TEXT:
0343 Discovery of avirulence gene candidates in the Hessian fly (Mayetiola destructor) genome

Monday, November 17, 2008: 10:47 AM
Room A16, First Floor (Reno-Sparks Convention Center)
Rajat Aggarwal , Entomology, Purdue University, West Lafayette, IN
Thiago R. Benatti , Entomology, Purdue University, West Lafayette, IN
Chaoyang Zhao , Entomology, Purdue University, West Lafayette, IN
Brandon Schemerhorn , USDA-ARS and Department of Entomology, Purdue University, West Lafayette, IN
Ming-Shun Chen , USDA-ARS-PSERU and Department of Entomology, Kansas State University, Manhattan, KS
Jeffrey J. Stuart , Department of Entomology, Purdue University, West Lafayette, IN
The Hessian fly is believed to have a gene-for-gene relationship with its host plant, wheat (Triticum spp.). This relationship suggests that a single Hessian fly avirulence (Avr) gene product interacts with a specific wheat resistance (R) gene product. This interaction then triggers a resistance reaction in the plant that kills the insect. Loss-of-function mutations in the Avr genes are believed to cause these interactions to fail, rendering the insects that carry these mutations “virulent” to the R genes. To test this hypothesis, we have genetically and physically mapped the Avr genes that elicit avirulence and virulence to wheat R genes H6, H9, and H13. Here, we describe the effort that genetically and physically positioned the Avr gene (vH13) that elicits H13-based resistance. This effort mapped vH13 within a single Hessian fly bacterial artificial chromosome (BAC). Candidate genes within this BAC have been sequenced and both virulent and avirulent candidate alleles have been identified and compared. As a result of this effort, a BAC contig was constructed that extends nearly the full length of the short arm of Hessian fly chromosome X2, 3-5 Mb in length. Results of this investigation strongly support the hypothesis that gene-for-gene relationships exist between certain insects and their host plants. They also indicate that a single vH13 gene product will be identified in the near future using a combination of genetic and functional assays.

DATA SHOWN:
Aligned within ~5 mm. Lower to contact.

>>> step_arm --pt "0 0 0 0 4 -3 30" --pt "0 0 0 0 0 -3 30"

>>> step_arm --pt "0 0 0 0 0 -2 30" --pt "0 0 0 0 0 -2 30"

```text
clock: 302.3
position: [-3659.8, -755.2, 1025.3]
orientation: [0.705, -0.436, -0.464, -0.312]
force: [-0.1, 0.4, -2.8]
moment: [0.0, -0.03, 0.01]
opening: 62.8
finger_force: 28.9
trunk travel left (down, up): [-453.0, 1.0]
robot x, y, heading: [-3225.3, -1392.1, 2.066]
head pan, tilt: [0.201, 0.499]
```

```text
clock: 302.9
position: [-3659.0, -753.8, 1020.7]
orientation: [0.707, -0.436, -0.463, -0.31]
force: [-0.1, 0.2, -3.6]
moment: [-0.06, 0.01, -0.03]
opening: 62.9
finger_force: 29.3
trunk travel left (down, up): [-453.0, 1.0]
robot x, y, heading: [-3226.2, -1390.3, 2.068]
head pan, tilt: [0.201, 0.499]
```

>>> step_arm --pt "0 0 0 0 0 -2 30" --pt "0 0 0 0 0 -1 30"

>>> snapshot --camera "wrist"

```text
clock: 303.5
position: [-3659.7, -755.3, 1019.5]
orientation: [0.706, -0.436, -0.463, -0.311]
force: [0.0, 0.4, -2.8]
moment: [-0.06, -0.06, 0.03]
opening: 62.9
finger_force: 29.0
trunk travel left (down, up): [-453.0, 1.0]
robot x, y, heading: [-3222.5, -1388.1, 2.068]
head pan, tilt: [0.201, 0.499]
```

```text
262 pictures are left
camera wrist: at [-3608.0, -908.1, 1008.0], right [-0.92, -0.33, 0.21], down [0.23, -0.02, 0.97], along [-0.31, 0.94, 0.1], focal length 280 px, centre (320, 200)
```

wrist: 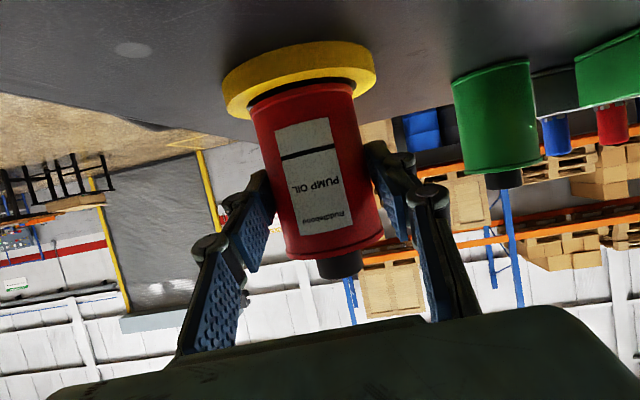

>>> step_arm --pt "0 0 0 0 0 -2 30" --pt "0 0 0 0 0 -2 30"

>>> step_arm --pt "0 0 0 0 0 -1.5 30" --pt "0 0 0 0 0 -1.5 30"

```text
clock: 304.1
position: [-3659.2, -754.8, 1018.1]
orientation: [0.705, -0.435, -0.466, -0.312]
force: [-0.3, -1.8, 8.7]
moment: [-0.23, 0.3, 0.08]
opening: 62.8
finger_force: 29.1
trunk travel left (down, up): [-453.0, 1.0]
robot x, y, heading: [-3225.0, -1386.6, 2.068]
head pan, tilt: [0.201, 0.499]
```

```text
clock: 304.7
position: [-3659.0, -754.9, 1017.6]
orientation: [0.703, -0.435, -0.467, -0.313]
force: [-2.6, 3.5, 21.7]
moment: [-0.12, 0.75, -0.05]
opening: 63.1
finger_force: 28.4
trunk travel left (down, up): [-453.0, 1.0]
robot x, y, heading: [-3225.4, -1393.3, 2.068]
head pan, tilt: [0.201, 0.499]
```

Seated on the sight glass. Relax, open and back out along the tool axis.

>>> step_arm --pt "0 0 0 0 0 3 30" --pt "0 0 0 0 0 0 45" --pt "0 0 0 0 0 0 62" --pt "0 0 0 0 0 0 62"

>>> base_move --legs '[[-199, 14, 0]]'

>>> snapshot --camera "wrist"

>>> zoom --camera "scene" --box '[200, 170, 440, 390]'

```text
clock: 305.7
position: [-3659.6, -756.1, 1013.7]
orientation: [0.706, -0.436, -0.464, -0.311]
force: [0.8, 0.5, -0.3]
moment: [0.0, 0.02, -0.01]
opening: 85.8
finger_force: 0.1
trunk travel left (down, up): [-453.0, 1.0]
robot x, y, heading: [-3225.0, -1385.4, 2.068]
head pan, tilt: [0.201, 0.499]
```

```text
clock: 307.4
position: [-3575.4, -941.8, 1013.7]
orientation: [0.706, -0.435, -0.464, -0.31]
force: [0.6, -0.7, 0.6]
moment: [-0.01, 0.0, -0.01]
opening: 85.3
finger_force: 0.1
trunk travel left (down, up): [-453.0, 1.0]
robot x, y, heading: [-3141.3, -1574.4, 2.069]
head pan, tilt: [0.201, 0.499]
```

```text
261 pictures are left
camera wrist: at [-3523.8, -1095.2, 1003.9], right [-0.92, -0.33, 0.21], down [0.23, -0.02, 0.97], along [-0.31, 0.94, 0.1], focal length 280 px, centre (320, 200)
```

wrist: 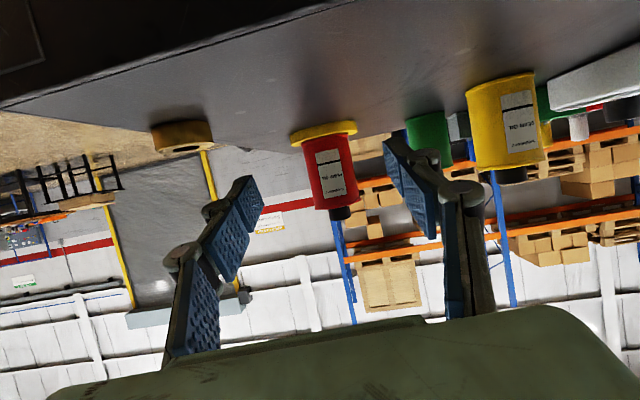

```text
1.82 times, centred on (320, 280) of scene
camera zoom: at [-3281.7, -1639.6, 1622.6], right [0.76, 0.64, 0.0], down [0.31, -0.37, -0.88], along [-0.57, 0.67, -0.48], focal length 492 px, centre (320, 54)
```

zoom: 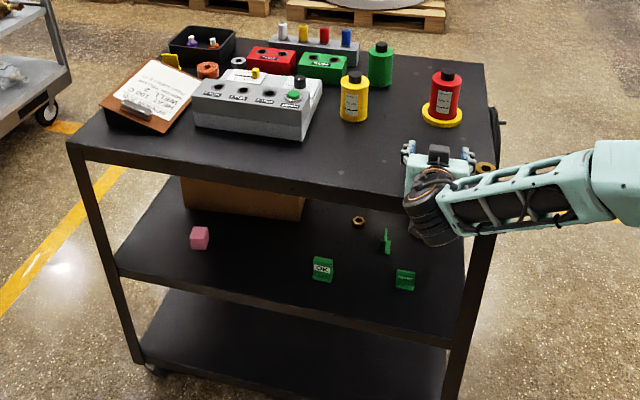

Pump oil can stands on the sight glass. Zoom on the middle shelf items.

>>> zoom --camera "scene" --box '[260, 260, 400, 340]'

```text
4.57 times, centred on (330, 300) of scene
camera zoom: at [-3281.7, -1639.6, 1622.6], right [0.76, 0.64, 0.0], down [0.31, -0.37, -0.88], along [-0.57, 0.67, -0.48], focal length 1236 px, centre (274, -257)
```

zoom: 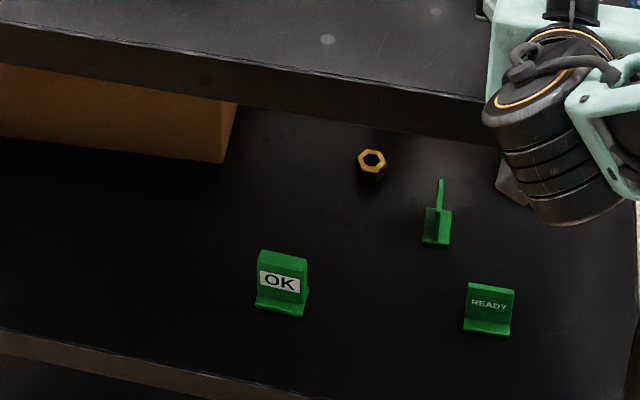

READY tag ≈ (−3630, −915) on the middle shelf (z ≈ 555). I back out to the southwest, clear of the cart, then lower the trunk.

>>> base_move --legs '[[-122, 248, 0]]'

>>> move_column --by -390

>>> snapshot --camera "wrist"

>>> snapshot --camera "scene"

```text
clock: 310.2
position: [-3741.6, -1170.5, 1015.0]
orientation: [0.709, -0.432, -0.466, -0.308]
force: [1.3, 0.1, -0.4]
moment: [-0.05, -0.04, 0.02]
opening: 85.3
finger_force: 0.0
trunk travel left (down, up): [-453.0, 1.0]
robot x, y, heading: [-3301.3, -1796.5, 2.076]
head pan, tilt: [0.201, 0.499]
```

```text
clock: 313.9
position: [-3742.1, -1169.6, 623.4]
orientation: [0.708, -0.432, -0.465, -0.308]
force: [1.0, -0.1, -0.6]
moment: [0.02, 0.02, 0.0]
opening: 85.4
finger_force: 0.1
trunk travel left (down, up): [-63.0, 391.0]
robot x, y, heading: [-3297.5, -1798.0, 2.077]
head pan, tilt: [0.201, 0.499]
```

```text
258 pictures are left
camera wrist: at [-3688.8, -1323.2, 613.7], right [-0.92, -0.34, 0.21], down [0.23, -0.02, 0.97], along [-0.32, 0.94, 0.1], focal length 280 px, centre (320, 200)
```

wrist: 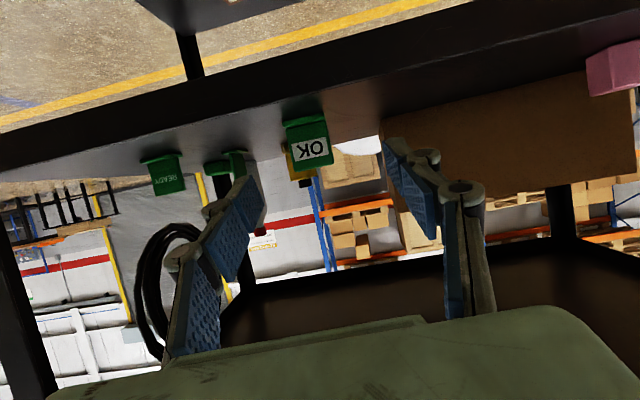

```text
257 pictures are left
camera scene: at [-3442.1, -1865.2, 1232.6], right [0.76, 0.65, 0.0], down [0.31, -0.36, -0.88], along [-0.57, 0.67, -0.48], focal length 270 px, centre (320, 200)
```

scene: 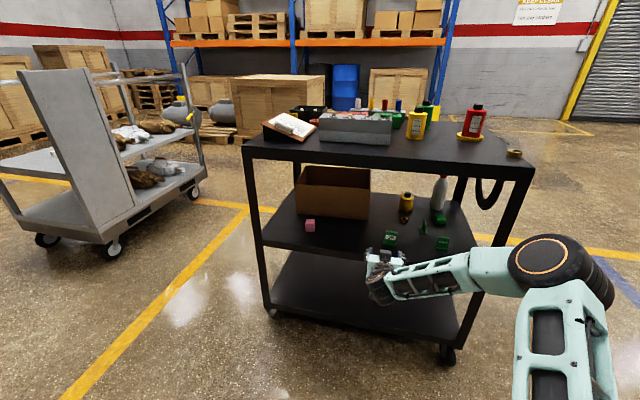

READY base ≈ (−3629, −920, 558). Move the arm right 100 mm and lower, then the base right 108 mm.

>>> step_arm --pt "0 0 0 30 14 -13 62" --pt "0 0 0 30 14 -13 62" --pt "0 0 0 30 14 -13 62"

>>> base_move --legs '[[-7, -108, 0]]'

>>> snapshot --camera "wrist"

WORK REQUIRED:
Your answer is an exact quotation from the text: it starts at "0343 Discovery of" and ends at "(Reno-Sparks Convention Center)".

ANSWER TO THIS TASK:
0343 Discovery of avirulence gene candidates in the Hessian fly (Mayetiola destructor) genome

Monday, November 17, 2008: 10:47 AM
Room A16, First Floor (Reno-Sparks Convention Center)